The Washington Redskins is an American Football team with a surrounding industry of souvenirs etc. that is valued at more than $1 billion. Native American Indians consider the team’s trademarks as disparaging. On Friday, the US Court of Appeals (D.C. – where else?) affirmed the district courts finding that the plaintiffs had waited too long to challenge the trademarks.
The oldest of the trademarks was registered in 1967, and the Native American plaintiffs waited until 1992 beofre challenging it. One of the Native American plaintiffs,Mateo Romero was only a year old in 1967, when the first Redskins trademark was registered, and turned 18 in 1984. The appellate court asked Judge Kollar-Kotelly to analyze the issue of delay since 1984, not 1967.
I find the case interesting. I think that Native American Indians may well find the mark offensive, and this could be a valid reason for opposition.
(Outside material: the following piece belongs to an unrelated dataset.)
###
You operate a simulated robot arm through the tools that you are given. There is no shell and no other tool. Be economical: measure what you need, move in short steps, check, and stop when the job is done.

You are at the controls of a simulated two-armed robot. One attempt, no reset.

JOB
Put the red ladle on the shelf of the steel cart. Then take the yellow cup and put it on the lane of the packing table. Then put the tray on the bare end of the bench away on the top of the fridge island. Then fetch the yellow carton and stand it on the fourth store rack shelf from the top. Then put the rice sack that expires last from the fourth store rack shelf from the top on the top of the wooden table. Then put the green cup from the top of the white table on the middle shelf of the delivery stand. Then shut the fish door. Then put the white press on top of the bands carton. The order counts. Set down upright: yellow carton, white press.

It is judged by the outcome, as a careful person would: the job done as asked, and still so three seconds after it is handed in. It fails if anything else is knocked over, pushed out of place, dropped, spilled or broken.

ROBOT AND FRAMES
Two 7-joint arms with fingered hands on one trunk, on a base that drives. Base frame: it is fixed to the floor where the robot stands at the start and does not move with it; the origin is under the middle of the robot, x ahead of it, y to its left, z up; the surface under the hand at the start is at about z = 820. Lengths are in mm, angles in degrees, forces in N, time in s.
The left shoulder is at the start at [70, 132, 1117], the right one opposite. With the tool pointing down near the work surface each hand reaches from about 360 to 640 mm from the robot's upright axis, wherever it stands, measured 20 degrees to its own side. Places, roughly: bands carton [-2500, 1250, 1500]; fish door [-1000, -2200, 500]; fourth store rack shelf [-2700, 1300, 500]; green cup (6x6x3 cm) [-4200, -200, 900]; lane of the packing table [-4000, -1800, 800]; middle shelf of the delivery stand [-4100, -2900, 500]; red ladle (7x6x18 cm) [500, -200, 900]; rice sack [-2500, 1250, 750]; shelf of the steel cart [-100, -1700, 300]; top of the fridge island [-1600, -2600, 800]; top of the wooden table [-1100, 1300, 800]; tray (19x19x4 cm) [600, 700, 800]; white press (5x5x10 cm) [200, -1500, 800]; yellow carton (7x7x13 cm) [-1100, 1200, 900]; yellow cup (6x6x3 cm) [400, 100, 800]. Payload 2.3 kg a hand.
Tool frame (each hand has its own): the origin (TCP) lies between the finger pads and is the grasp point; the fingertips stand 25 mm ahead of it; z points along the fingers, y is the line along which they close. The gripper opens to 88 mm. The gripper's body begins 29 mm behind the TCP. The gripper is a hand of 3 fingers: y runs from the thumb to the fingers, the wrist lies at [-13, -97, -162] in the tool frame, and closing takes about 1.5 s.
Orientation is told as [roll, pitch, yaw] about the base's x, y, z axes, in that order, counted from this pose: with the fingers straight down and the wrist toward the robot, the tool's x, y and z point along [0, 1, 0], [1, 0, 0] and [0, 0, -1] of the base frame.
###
Once established, should this or any other mark be forever under scrutiny?
Perhaps from trademark perspective it shouldn’t be, but usage could perhaps be challenged by anyone finding the mark offensive. The trouble is, communists could perhaps find redskins or red sox offensive, as could those with athlete’s foot. I realize that these comments trivialize a historic wrong performed by white man on Native Americans, but I am not sure that forcing a sports team to change it’s name and logo is neccessarily the answer.
The New Zealand All Black’s Maori Hucka war-dance is the only parallel that springs to mind at present. There are Israel sports teams called haPoalim, literally “the Workers”. Possibly, those Israelis still employed may find the name offensive…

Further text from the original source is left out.